La verità è che per cercare di mettere fine alle sofferenze degli azionisti Pirelli, si pregiudica il futuro di Telecom. Capisco la preoccupazione del cittadino Prodi. Ma la sua reazione come capo del Governo è censurabile per quattro ragioni. Perché non può violare le regole del libero mercato dei capitali che lui stesso ha posto alla base della costruzione europea. Perché regala al gruppo di controllo di Telecom la patente di vittima di un ottuso e obsoleto dirigismo, facendone passare in secondo piano le gravi responsabilità nella gestione del gruppo. Perché il problema non è Tim in mani straniere, ma un fallimento clamoroso di governance e regole di mercato, che permette a Trochetti Provera e ai suoi manager, che non sono proprietari di Telecom, né di Pirelli, di continuare a gestire il primo gruppo italiano, dopo cinque anni di risultati deludenti. E perché i fallimenti del nostro capitalismo non si risolvono con la quasi nazionalizzazione delle reti, attraverso la Cassa depositi e prestiti, o con la tutela pubblica che trasforma Palazzo Chigi nella succursale di una investment bank.

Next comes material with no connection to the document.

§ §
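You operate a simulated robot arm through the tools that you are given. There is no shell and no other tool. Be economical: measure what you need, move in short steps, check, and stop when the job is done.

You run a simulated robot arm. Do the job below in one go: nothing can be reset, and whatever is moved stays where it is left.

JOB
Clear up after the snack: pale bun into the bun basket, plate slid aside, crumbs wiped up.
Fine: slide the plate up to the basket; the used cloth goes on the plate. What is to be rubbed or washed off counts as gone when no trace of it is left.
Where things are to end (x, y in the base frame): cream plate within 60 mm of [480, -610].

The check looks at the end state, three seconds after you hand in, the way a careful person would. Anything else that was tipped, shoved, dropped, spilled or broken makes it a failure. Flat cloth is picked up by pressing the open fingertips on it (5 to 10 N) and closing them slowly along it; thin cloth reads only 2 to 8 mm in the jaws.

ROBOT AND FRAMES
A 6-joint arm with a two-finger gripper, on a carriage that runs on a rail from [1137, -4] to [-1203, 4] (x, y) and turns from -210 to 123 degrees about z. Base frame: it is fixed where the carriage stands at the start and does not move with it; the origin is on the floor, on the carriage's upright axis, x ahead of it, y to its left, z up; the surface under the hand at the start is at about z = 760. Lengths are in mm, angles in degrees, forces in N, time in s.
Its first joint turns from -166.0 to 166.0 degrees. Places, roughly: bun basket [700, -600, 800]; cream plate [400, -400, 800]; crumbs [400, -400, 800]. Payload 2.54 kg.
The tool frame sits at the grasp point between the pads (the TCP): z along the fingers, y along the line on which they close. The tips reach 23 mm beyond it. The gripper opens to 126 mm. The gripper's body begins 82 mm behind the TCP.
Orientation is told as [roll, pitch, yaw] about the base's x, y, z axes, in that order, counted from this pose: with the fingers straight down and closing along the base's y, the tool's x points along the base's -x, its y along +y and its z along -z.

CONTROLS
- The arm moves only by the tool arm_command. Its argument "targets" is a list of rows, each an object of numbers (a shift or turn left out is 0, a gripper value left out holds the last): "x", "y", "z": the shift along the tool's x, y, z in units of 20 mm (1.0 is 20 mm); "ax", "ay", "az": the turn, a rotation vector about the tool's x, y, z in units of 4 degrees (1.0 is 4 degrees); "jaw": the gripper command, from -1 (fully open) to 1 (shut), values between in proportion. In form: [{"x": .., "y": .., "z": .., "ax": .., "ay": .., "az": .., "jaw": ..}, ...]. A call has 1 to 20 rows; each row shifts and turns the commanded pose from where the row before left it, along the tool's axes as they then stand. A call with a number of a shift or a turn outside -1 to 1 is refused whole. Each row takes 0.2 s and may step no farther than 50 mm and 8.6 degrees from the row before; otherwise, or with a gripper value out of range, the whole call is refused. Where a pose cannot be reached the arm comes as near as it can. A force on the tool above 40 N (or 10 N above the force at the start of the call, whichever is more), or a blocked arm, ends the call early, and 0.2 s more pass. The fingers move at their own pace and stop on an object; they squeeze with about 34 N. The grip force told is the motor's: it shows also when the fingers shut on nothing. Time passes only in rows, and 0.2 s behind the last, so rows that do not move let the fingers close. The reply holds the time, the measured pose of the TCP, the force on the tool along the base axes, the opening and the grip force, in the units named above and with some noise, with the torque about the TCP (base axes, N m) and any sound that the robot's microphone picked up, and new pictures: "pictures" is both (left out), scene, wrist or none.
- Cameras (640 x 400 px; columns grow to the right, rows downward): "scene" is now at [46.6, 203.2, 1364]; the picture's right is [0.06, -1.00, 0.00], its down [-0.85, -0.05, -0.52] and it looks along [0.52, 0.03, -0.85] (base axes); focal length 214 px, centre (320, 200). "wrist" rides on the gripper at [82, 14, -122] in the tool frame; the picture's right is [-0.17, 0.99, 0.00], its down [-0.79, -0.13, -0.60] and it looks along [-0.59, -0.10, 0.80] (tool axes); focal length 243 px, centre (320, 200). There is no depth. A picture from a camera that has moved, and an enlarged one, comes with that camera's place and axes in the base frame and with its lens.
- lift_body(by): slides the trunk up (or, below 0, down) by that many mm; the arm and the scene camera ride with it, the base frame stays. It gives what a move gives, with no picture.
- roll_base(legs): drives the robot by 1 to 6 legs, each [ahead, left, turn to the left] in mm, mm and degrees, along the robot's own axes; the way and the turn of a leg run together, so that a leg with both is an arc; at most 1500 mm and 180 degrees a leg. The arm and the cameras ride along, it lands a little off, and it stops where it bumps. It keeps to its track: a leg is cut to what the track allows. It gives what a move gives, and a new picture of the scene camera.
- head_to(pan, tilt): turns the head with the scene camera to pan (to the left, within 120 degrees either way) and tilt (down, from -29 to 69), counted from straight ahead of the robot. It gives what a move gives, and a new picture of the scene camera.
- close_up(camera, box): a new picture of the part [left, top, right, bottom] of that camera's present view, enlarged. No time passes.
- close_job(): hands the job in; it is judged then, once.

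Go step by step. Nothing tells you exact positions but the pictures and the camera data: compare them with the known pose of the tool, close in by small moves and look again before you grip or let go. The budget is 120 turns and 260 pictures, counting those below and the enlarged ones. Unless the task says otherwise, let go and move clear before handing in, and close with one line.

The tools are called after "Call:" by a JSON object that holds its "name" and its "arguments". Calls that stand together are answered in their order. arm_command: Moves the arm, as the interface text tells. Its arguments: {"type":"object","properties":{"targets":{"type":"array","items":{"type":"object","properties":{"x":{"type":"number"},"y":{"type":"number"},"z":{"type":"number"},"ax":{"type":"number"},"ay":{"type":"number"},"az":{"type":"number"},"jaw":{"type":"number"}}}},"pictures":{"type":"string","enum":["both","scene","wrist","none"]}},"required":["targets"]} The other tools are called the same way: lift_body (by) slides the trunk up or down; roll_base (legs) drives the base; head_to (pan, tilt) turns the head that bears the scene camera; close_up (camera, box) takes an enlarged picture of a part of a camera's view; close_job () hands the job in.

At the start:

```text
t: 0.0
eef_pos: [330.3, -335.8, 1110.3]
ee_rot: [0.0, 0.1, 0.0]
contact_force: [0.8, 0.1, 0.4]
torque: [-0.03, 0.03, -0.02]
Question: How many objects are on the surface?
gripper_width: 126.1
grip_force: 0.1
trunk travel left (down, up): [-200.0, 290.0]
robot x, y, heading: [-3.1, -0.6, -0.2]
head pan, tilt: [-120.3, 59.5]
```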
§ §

Le dimensioni di una società telefonica sono oggi incompatibili con la presenza di un gruppo di controllo. La miglior difesa degli azionisti di Telecom e degli interessi nazionali sarebbe dunque una società a capitale diffuso con un management scelto solo in base a capacità e risultati. Senza badare a pedigree o passaporti. E questo è possibile solo se investitori istituzionali, consiglieri indipendenti e stampa specializzata fossero pronti a fare pressioni per rimuovere il management incapace. In Telecom, come in qualsiasi altra azienda.